Janet Chapman wrote contemporary and time travel paranormal romance with a distinctive Maine and Scottish flavor across more than thirty novels before her death in 2017. Her Pine Creek Highlanders series, which Loving the Highlander fits into, was one of her most popular ongoing projects. The premise is built around a group of medieval Scottish warriors who, through a magical accident, find themselves transported into modern Maine, where they have been quietly building new lives over several generations.
The time travel premise gives Chapman room to write the kind of fish out of water scenes that make this subgenre fun. The Highlanders have to deal with cars, cell phones, modern American social customs, and the strange experience of being a few hundred years older than they look. The romances develop between these displaced warriors and the modern Maine women who slowly figure out that their new neighbors are not quite who they claim to be. Chapman handled the time travel elements with affection rather than over explanation, treating the magical premise as a starting point and getting on with the romance and the small town drama that her readers came for.
What distinguishes Chapman from other writers in the Highlander romance subgenre is the contemporary Maine setting. Most Scottish time travel romance keeps either or both of its lovers in the medieval Scottish setting, but Chapman planted her warriors firmly in modern small town America and let them adapt. The result is a series that reads as much like contemporary small town romance as it does like paranormal historical, and her readers loved the combination.

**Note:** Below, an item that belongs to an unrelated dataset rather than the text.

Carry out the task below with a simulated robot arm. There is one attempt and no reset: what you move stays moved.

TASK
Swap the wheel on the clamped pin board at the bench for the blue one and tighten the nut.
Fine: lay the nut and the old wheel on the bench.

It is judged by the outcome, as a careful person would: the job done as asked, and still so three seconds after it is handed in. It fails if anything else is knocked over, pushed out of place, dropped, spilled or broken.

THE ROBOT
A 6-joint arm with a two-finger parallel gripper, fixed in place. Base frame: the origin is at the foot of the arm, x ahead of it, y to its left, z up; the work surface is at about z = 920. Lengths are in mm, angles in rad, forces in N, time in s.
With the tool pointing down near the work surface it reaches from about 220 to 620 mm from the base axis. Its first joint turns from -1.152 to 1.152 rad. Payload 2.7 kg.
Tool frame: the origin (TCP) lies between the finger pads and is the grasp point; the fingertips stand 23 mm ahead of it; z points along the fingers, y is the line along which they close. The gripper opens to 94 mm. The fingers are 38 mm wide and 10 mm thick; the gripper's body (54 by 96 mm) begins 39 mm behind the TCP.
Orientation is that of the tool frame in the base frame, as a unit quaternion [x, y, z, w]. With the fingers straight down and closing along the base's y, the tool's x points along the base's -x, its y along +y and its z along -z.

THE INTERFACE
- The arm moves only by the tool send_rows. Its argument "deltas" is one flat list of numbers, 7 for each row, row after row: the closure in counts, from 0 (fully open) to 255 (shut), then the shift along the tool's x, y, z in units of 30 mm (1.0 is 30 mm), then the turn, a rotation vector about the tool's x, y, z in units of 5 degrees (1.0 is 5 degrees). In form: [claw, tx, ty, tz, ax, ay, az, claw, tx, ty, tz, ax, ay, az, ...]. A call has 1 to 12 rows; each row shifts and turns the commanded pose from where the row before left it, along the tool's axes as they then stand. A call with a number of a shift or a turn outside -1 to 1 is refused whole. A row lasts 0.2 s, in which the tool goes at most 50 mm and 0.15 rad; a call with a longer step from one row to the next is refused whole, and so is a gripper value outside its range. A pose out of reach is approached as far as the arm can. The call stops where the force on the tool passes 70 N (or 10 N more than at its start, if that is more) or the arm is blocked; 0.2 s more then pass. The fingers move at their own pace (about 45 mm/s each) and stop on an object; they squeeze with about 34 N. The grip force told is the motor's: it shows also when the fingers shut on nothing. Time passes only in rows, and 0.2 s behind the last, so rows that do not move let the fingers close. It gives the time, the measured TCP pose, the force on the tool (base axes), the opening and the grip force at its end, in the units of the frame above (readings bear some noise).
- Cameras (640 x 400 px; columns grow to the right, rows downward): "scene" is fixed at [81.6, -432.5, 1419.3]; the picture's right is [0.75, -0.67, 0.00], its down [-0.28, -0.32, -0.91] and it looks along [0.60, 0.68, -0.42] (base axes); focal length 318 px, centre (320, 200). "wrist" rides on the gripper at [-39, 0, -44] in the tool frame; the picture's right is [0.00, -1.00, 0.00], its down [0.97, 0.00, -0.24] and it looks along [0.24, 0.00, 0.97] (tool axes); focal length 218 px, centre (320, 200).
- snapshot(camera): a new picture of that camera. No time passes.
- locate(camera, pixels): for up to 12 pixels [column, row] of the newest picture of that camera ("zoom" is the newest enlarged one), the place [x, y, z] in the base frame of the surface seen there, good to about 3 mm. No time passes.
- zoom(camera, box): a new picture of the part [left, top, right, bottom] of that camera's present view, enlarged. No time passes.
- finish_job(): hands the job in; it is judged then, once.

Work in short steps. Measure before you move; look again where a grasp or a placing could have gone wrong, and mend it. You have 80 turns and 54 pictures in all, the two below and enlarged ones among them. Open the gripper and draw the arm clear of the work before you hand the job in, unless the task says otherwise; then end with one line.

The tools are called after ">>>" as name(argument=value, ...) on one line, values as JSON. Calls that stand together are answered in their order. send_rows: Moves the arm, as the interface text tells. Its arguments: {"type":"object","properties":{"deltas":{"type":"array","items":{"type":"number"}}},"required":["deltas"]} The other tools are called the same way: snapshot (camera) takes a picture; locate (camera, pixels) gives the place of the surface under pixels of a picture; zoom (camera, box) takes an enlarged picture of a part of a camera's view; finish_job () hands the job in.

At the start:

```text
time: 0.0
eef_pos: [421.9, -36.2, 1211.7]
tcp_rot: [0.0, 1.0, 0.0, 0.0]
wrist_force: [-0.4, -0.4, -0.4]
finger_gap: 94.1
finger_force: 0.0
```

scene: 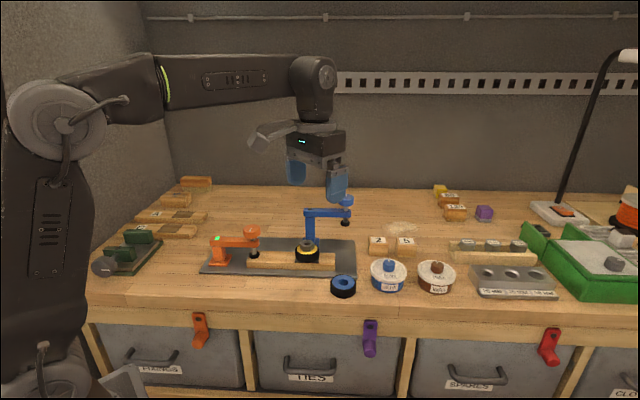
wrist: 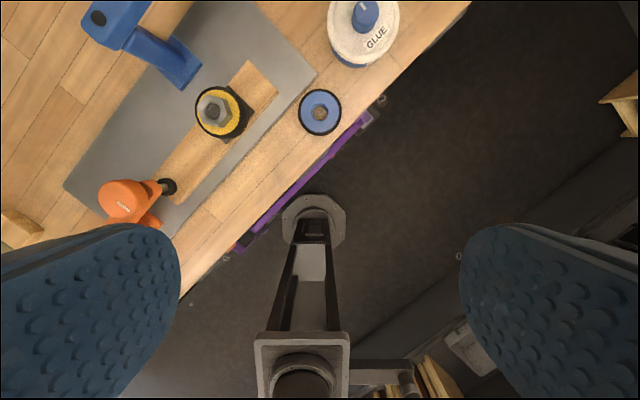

For readers who enjoy Karen Marie Moning’s earlier Highlander novels, the Highlander romances of Donna Grant or Hannah Howell, or the small town contemporary work of Robyn Carr, Janet Chapman is squarely in the relevant neighborhood. Loving the Highlander is one of the entries in her ongoing series and a comfortable read for fans of the subgenre. Her catalogue is now part of the historical record of paranormal romance in the early twenty first century.